═════ Exercise materials

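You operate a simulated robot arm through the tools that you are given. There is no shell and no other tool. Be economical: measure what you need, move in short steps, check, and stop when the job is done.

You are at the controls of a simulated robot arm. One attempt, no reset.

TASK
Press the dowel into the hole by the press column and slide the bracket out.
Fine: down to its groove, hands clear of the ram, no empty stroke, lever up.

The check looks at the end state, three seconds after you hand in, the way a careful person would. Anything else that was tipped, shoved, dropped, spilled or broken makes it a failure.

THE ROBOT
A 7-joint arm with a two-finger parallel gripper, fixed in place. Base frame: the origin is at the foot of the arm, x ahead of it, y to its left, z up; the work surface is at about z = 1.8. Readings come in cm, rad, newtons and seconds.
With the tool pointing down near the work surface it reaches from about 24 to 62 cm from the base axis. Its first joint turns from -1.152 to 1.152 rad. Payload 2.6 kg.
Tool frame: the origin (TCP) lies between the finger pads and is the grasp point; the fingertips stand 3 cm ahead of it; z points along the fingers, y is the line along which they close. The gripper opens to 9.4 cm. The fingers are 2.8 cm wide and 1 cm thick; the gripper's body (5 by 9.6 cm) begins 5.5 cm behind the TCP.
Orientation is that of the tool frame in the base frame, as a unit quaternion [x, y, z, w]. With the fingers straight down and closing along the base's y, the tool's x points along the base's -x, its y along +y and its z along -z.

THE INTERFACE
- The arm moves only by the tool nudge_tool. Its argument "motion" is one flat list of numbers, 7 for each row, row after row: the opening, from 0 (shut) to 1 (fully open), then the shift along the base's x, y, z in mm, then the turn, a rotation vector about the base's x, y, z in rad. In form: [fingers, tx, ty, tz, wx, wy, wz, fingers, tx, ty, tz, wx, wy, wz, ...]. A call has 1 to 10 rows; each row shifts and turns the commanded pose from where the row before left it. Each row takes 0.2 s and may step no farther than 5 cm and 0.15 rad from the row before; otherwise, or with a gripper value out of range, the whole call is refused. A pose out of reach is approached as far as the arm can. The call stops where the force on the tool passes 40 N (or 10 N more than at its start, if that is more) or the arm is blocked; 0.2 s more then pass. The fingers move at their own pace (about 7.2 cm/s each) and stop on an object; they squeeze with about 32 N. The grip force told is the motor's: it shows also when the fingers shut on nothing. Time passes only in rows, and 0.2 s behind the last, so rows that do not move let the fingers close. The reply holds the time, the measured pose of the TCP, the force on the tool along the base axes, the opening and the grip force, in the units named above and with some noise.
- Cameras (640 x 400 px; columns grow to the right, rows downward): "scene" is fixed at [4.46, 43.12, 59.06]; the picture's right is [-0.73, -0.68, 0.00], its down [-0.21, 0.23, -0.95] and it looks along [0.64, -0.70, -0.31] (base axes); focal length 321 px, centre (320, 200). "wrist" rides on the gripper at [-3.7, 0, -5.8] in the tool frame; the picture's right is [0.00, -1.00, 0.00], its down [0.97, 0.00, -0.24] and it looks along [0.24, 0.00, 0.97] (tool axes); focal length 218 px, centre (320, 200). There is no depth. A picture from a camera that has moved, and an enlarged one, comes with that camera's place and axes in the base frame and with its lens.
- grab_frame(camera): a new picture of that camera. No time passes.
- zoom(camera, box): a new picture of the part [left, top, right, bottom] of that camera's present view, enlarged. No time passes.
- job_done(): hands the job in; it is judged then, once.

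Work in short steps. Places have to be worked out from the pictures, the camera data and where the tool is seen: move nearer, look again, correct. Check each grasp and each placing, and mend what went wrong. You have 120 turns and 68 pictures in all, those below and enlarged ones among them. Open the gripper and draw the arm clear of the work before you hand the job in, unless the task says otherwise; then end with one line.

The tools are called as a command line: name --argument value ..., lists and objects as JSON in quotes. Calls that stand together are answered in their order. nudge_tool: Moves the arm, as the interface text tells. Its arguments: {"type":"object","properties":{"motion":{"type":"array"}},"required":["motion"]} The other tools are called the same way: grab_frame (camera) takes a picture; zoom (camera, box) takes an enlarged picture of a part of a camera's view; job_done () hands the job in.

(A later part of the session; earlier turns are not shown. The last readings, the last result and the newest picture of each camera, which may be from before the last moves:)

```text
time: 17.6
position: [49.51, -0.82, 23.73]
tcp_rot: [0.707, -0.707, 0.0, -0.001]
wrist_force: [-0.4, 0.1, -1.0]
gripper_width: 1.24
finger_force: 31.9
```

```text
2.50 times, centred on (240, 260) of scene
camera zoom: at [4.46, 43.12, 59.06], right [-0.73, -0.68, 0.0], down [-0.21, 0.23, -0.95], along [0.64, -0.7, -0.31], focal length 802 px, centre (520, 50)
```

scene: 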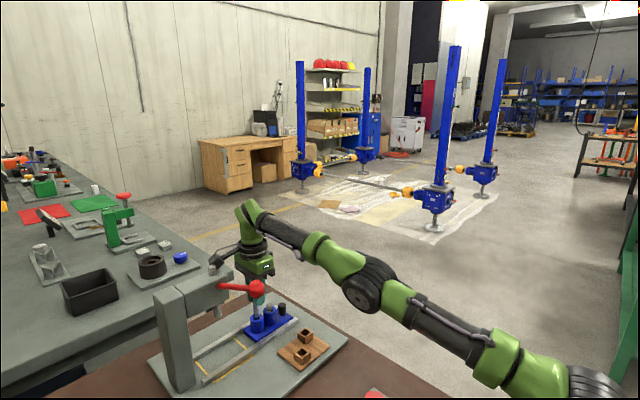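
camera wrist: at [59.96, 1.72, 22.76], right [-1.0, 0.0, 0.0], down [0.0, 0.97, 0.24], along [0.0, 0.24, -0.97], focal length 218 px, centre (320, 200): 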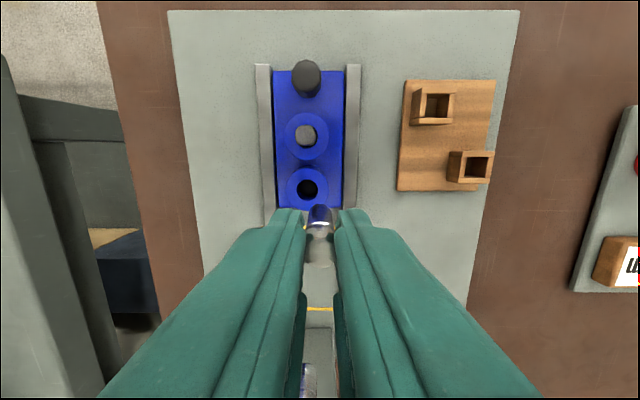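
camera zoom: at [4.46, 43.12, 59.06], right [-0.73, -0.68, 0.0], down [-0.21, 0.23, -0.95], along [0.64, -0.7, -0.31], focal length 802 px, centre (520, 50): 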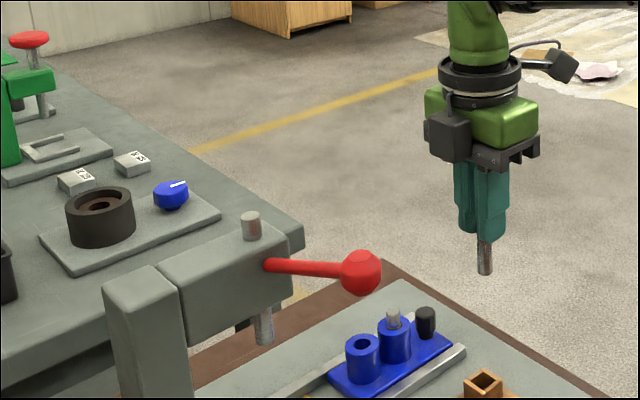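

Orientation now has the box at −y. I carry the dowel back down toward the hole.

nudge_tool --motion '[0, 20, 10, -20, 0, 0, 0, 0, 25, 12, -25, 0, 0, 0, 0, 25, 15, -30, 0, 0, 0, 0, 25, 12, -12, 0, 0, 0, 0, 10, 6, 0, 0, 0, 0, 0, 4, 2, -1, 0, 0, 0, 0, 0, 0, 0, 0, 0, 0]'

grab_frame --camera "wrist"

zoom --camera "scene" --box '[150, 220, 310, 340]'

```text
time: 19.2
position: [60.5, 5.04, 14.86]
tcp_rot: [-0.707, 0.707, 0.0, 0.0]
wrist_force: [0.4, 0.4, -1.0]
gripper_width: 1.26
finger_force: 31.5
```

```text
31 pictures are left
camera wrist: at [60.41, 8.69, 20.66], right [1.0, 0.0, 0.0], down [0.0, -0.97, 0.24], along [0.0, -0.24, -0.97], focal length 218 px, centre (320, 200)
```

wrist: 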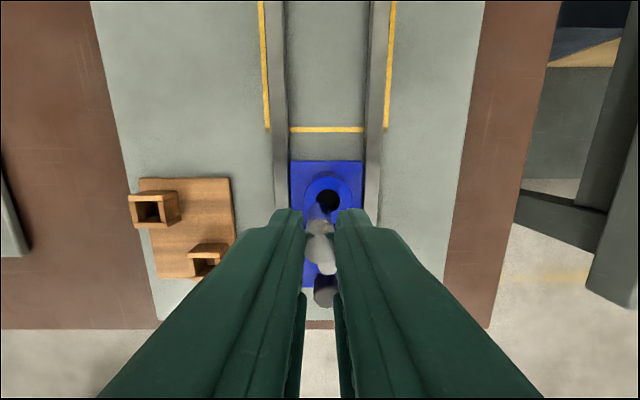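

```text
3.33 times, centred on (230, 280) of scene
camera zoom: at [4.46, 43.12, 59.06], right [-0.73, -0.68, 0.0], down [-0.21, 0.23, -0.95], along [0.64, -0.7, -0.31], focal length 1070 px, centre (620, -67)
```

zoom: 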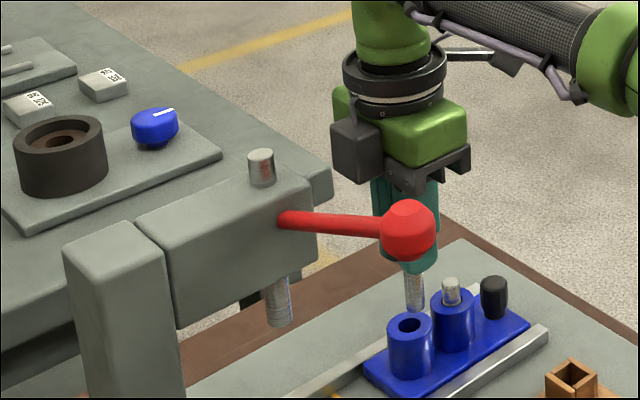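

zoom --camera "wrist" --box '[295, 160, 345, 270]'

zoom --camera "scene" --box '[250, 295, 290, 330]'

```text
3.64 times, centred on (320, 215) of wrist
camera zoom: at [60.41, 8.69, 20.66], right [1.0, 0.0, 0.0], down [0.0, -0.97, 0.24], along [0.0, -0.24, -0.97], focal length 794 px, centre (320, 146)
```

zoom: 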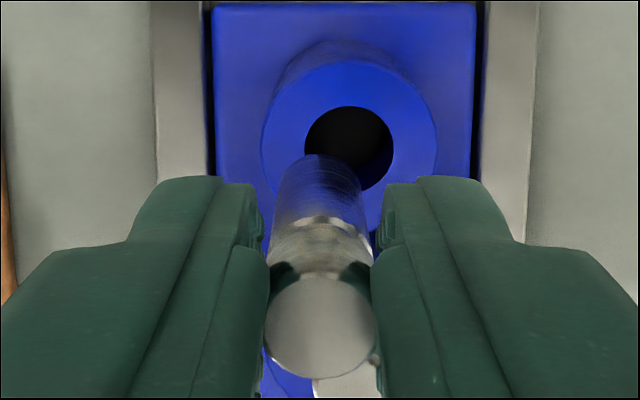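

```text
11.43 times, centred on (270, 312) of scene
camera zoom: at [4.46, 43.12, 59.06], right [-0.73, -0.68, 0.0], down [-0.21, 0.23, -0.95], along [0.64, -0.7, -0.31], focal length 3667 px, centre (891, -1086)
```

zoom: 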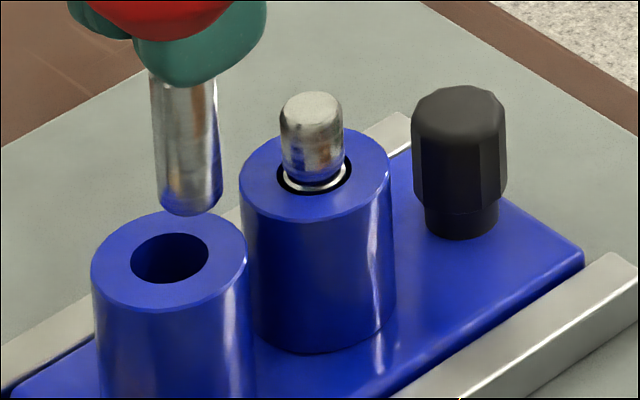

══════════
═════ Exercise materials

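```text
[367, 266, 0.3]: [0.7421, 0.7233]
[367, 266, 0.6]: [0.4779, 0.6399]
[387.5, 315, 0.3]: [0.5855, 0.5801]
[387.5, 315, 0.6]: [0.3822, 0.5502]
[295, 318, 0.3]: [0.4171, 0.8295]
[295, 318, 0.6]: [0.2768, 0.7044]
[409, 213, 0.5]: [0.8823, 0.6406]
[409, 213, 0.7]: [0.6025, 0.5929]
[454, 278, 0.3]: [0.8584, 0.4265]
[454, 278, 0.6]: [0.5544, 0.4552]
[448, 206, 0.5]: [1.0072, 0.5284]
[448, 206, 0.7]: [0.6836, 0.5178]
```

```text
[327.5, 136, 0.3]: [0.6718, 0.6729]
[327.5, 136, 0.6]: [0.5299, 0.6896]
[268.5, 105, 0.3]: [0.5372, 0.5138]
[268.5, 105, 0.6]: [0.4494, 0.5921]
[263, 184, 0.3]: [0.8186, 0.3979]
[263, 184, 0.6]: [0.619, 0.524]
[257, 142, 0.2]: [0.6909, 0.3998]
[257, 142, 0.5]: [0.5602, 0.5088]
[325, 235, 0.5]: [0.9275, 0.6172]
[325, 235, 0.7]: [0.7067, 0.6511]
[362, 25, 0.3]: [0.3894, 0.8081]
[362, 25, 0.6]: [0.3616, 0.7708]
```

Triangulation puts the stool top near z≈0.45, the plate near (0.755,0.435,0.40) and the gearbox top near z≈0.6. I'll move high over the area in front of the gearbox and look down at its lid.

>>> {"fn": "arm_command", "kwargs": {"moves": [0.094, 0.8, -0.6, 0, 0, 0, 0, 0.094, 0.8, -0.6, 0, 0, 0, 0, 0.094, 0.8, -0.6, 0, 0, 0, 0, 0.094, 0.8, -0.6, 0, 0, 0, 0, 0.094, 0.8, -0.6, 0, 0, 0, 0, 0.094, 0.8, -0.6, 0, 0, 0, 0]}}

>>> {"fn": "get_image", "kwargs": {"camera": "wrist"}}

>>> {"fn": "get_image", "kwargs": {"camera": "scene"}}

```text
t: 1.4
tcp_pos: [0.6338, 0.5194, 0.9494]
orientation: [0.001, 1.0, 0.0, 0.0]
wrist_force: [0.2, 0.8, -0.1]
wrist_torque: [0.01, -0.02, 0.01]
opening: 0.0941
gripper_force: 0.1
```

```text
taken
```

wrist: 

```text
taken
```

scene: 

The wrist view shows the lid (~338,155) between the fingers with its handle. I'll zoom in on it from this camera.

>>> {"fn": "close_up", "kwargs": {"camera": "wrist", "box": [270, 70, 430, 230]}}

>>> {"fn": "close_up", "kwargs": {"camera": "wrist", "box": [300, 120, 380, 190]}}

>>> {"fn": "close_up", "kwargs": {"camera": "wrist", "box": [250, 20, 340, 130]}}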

══════════

Find every line above that contains the word "fixed", and return each one.

Finished task ▸
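A 7-joint arm with a two-finger parallel gripper, fixed in place. Base frame: the origin is at the foot of the arm, x ahead of it, y to its left, z up; the work surface is at about z = 1.8. Readings come in cm, rad, newtons and seconds.
- Cameras (640 x 400 px; columns grow to the right, rows downward): "scene" is fixed at [4.46, 43.12, 59.06]; the picture's right is [-0.73, -0.68, 0.00], its down [-0.21, 0.23, -0.95] and it looks along [0.64, -0.70, -0.31] (base axes); focal length 321 px, centre (320, 200). "wrist" rides on the gripper at [-3.7, 0, -5.8] in the tool frame; the picture's right is [0.00, -1.00, 0.00], its down [0.97, 0.00, -0.24] and it looks along [0.24, 0.00, 0.97] (tool axes); focal length 218 px, centre (320, 200). There is no depth. A picture from a camera that has moved, and an enlarged one, comes with that camera's place and axes in the base frame and with its lens.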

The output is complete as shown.